▸ **TEXT SEGMENT**
(15.02.14) Nel comasco, in Valle Intelvi lo scorso anno è nato un Comitato per la difesa dai danni degli ungulati. Inutile urlare e insultare i dipendenti delle provincie. Bisogna organizzarsi, conoscere le normative, incalzare le istituzioni
Gli ungulati sono una piaga
comitati per contrastarla
di Michele Corti
Non c'è regione italiana dove i danni da ungulati non rappresentino un elemento di grave sofferenza per l'agricoltura (quello che rimane) delle aree montane e della collina "povera". Le organizzazioni agricole, preoccupate della "polpa", ovvero dell'agricoltura intensiva e specializzata poco si curano del problema (altrimenti avrebbero spinto da tempo per interventi legislativi). Tocca ai contadini, ai montanari agli abitanti assediati da una fauna sempre più invadente organizzarsi e far valere i propri diritti e spingere i sindaci a schierarsi dalla loro parte
Come osservato già in precedenti occasioni la legislazione vigente in materia di gestione della fauna selvatica e prelievo venatorio è largamente datata. Emanata nel 1992 la legge 157 riflette una realtà storica del tutto superata e una mentalità protoambientalista formatisi negli anni '70-'80. Oggi i cacciatori italiani non superano le 600.000 unità. e sono quasi una specie in via di estinzione visto che oltre l'80% di essi ha più di 50 anni e, di questi, quasi il 30% ha oltre 70 anni, mentre appena il 3% ha meno di 30 anni. Negli anni '70 il numero dei cacciatori superava i due milioni ed erano ancora 1,5 milioni nel 1990.
Con l'abbandono delle aree rurali e montane (che non è un fenomeno "naturale" ma la conseguenza di scelte di politica agricola, demografica, sociale ecc.) la fauna selvatica si è moltiplicata, spesso in modo disordinato creando evidenti squilibri ecologici.
Da "orde" di cacciatori a orde di ungulati
Quello che rimane delle attività agricole (ma anche dei boschi coltivati) deve essere protetto da orde di ungulati che, con immensa gioia degli ambientalisti da salotto, hanno "calamitato" anche la presenza di predatori (comprese specie estinte che sono state reintrodotte artificialmente).

▸ **EXERCISE MATERIALS**
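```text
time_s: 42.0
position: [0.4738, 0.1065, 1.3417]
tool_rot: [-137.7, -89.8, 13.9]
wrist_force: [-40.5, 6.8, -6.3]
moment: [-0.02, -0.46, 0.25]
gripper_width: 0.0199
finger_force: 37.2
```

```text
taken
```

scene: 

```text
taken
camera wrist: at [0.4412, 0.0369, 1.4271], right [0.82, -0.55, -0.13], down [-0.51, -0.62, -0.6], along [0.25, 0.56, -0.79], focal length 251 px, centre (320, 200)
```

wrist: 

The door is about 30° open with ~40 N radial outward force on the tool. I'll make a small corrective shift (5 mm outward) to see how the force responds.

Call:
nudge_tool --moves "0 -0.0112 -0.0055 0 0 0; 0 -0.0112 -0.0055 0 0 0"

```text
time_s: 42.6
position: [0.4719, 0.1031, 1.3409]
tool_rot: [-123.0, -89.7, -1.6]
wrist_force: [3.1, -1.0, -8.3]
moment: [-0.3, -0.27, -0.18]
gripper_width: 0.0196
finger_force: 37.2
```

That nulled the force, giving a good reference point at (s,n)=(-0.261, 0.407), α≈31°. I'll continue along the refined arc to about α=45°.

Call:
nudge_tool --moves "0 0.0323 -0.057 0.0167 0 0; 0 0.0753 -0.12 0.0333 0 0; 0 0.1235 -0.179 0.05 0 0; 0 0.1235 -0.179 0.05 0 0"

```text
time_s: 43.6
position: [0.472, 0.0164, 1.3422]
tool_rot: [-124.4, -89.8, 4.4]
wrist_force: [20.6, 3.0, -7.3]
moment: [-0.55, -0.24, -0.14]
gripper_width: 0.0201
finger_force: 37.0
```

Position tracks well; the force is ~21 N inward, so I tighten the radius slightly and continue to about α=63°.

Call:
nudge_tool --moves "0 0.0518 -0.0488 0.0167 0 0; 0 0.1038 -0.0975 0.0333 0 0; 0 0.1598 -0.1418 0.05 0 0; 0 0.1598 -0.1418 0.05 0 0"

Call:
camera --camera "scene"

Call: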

* * *

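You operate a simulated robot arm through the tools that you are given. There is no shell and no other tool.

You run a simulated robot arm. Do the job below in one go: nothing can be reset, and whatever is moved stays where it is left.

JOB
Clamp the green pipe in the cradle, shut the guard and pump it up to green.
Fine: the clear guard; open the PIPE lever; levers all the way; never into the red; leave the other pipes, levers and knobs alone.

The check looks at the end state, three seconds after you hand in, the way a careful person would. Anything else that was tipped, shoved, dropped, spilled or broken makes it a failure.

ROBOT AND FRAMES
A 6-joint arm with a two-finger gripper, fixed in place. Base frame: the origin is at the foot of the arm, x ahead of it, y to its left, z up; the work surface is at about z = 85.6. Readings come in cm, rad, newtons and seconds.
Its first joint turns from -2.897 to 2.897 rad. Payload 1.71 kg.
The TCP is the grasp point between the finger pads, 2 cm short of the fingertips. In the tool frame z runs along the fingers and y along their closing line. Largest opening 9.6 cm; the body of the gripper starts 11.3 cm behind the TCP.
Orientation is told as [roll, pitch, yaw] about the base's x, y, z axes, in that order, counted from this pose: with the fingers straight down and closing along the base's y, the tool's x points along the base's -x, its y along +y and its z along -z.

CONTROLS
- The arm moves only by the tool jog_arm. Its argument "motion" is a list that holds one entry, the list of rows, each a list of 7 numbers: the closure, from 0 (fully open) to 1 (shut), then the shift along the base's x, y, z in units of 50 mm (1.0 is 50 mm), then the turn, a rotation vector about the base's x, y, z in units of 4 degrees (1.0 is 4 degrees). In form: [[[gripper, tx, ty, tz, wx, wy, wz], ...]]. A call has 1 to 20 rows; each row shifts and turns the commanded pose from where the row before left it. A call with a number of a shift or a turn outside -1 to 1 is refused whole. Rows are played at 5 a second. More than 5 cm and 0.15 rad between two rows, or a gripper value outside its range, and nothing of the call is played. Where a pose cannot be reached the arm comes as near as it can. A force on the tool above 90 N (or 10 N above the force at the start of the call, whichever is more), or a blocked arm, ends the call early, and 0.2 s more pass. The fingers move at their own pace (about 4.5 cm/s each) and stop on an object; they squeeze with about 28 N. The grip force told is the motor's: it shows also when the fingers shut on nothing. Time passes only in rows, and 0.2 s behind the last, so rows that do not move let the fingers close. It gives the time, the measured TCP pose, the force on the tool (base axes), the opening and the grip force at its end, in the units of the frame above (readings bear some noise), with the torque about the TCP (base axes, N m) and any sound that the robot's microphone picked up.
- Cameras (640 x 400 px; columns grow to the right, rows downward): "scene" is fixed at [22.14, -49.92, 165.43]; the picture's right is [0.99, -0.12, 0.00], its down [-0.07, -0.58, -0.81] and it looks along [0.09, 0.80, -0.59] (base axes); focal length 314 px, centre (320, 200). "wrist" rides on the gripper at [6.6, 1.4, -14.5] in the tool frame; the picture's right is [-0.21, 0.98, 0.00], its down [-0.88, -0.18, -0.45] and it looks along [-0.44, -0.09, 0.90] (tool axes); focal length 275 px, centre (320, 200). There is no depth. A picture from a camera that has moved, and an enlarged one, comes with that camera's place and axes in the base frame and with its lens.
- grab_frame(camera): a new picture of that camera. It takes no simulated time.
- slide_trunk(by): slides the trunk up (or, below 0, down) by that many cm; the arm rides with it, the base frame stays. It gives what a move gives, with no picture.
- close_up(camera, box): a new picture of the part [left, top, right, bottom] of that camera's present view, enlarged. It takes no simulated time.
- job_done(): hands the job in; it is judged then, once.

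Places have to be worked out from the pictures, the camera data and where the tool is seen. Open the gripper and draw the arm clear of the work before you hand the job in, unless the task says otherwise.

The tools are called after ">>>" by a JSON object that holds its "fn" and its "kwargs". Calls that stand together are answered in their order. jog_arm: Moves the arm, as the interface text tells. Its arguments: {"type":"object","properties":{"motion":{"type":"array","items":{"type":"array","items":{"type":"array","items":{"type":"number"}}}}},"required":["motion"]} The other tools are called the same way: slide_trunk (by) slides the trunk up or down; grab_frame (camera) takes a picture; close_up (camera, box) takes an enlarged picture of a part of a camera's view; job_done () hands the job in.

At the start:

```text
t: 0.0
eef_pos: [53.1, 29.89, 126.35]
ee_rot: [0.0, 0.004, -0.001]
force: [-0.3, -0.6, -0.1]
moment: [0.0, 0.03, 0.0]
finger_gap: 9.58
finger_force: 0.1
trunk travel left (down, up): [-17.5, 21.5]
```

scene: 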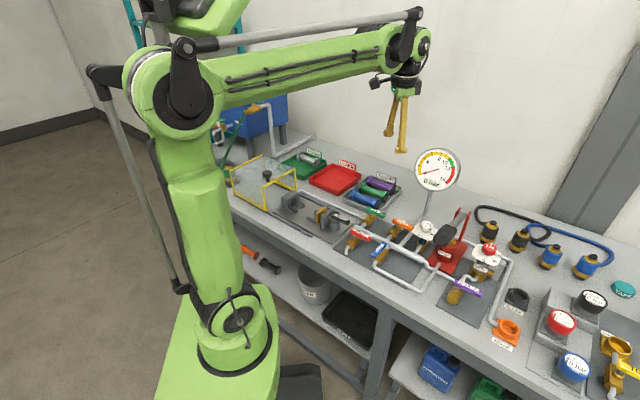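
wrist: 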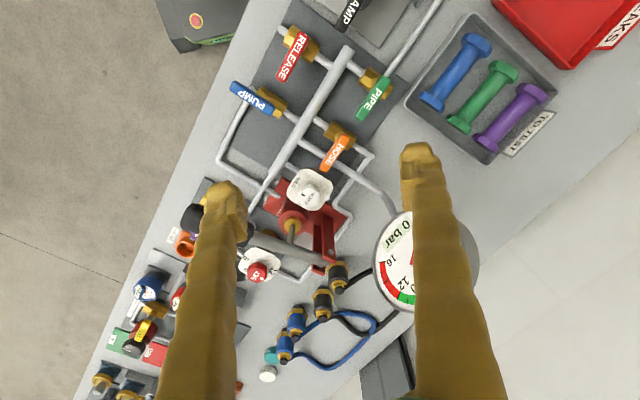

* * *

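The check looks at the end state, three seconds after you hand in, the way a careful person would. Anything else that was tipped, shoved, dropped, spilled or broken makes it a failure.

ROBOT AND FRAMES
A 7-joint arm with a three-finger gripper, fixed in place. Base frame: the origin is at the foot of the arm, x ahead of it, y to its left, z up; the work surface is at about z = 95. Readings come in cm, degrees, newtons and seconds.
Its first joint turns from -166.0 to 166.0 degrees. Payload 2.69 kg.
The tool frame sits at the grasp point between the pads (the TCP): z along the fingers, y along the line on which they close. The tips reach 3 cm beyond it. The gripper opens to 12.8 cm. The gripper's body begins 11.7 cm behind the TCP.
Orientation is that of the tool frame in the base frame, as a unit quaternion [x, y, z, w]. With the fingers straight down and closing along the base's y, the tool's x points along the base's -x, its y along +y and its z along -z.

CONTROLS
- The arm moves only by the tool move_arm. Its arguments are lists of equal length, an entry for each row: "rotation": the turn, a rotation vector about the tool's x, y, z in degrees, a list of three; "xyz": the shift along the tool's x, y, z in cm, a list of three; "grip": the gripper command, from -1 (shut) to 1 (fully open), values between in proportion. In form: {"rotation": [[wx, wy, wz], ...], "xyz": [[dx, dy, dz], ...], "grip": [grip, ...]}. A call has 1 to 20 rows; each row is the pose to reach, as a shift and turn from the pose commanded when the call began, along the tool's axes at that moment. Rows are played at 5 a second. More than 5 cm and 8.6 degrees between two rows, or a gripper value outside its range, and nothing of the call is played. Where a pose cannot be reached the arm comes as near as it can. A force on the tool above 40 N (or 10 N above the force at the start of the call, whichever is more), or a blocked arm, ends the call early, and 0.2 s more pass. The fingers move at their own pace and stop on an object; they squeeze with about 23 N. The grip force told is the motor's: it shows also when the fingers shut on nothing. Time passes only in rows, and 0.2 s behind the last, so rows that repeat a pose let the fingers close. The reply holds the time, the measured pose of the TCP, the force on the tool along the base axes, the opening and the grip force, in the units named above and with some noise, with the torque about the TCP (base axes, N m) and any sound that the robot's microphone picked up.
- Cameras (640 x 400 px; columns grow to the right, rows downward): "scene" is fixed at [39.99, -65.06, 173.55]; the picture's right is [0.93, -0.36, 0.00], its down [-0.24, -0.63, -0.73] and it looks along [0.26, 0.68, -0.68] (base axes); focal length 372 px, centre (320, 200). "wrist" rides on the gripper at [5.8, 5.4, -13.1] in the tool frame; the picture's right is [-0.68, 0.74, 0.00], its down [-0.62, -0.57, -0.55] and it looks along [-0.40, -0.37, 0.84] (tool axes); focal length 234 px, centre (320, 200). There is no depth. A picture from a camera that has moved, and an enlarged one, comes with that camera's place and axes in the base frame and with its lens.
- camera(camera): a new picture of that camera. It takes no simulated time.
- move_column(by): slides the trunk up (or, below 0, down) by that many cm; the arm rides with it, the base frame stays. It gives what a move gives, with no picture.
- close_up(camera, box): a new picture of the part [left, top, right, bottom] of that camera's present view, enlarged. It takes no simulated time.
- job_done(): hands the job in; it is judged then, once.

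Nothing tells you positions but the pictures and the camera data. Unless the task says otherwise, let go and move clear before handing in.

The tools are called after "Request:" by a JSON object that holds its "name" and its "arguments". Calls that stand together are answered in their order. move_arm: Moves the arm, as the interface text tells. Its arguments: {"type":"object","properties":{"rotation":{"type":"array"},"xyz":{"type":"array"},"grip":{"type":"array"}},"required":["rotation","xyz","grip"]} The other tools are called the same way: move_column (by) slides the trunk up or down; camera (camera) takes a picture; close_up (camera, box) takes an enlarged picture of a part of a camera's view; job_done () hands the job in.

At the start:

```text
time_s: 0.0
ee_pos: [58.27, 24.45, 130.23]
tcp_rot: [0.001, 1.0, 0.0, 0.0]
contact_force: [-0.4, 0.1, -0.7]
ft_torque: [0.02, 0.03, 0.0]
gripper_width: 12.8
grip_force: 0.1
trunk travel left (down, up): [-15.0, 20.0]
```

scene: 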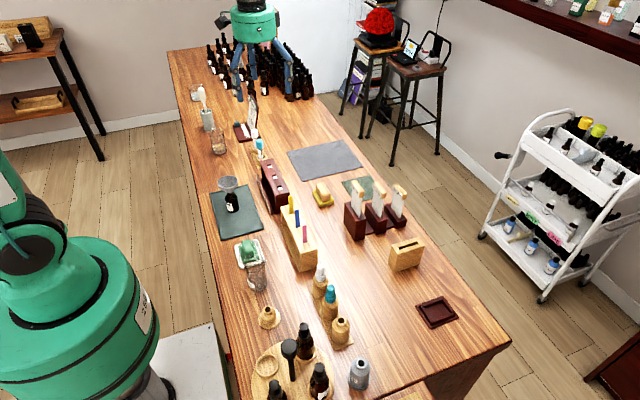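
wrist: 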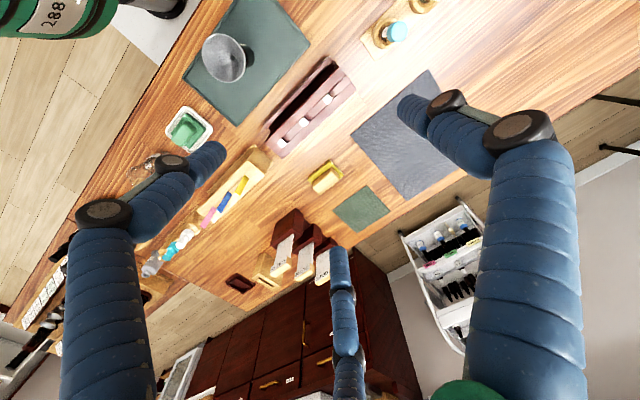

▸ **REQUIRED WORK**
a) Start at the line with "Its first joint turns from -2.897" and stop after the line with "The TCP is the". Repeat exactly the lines in that range.
b) Write the next part of the text segment, the one that starts with "(15.02.14) Nel comasco, in".

▸ **OUTPUTS IN ORDER**
a)
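Its first joint turns from -2.897 to 2.897 rad. Payload 1.71 kg.
The TCP is the grasp point between the finger pads, 2 cm short of the fingertips. In the tool frame z runs along the fingers and y along their closing line. Largest opening 9.6 cm; the body of the gripper starts 11.3 cm behind the TCP.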

b)
Il fatto è che le popolazioni rurali e di montagna, oltre a ridotte di consistenza, non hanno mai avuto molto peso politico. E lo hanno perso ancora di più da quando i politici, alla ricerca di facile consenso, tendono a lasciarsi influenzare sempre di più dalle tendenze più o meno effimere che riescono a trovare eco nei media e sempre meno da considerazioni di lungo periodo sul bene comune e l'equilibrio degli interessi sociali.
Così dopo 24 anni non è stato possibile mettere mano alla 157 nonostante che in ogni legislatura siano state avanzate proposte di riforma. Il mondo venatorio temendo la crescente presa dell'ideologia animal-ambientalista preferisce tenersi un ferro vecchio piuttosto che rischiare di far passare norme ancora più restrittive.
L'Italia è l'unico paese in cui gli ambientalisti (o comunque una consistente quota di essi) continua a sostenere la necessità di abolire a caccia o, comunque, di restringere ulteriormentel'ambito dell'attività venatoria. È l'unico paese dove, nonostante la crescita della popolazione e dei danni che essa provoca, non viene consentito il sia pur minimo controllo legale del lupo.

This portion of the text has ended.